Die Beurteilung des Berufungsgerichts hält sich im Rahmen der allgemeinen Grundsätze der Rechtsprechung über die Sorgfaltspflichten des Urkundenverfassers (vgl RIS Justiz RS0026380; RS0026428). Diese Sorgfaltspflichten dürfen nicht überspannt werden (RIS Justiz RS0026349). Eine Verpflichtung, eine entsprechend belehrte Vertragspartei von ihrem Vertragswillen abzubringen, besteht nicht (RIS Justiz RS0026419). Ausgehend davon weist die Beurteilung des Berufungsgerichts insoweit keine vom Obersten Gerichtshof aufzugreifenden Mängel auf, wurde doch festgestellt, dass der Beklagte die Ehegatten über die verschiedenen Rechtsinstitute und deren Inhalt belehrt hat und sich der Ehegatte nach einem Gespräch mit der Klägerin trotzdem entschloss, das dieser im Entwurf eingeräumte Fruchtgenussrecht wieder zu streichen.

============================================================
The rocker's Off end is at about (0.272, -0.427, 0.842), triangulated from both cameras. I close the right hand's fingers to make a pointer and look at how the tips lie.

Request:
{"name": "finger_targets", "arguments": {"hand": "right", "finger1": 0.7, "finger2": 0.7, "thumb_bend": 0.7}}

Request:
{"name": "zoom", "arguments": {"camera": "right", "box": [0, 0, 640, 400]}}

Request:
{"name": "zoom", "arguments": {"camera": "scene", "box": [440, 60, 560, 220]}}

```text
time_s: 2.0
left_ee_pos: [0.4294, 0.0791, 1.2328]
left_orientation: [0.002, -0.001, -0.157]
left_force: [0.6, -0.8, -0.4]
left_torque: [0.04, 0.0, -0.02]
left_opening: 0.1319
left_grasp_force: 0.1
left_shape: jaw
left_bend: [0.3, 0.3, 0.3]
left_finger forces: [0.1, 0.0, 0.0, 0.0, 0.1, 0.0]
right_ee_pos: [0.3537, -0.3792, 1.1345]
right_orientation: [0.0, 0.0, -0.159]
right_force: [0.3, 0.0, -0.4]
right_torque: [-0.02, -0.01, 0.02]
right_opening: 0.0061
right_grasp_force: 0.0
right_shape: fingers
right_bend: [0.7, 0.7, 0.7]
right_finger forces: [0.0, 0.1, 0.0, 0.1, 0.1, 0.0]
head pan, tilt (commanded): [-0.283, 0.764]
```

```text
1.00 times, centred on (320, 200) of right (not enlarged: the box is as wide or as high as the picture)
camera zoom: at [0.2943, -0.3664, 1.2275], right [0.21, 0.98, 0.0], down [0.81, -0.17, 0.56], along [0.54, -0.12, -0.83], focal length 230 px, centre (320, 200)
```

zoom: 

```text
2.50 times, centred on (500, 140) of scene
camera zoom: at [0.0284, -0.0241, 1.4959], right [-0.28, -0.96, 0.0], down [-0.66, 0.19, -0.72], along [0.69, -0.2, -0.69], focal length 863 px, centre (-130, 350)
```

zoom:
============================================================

Die Ausführungen der Revision, die sich auf § 97 EheG stützen und davon ausgehen, dass der Beklagte die Klägerin über die Möglichkeit entsprechender Unterlassungsklagen und einstweiliger Verfügungen hätte belehren müssen, entfernen sich von deren Vorbringen in den Vorinstanzen.

Insgesamt vermag die Revision keine erhebliche Rechtsfrage iSd § 502 ZPO darzustellen.

Sie war daher zurückzuweisen.

Die Kostenentscheidung gründet sich auf die §§ 50 und 41 ZPO. Der Beklagte hat auf die Unzulässigkeit der Revision hingewiesen.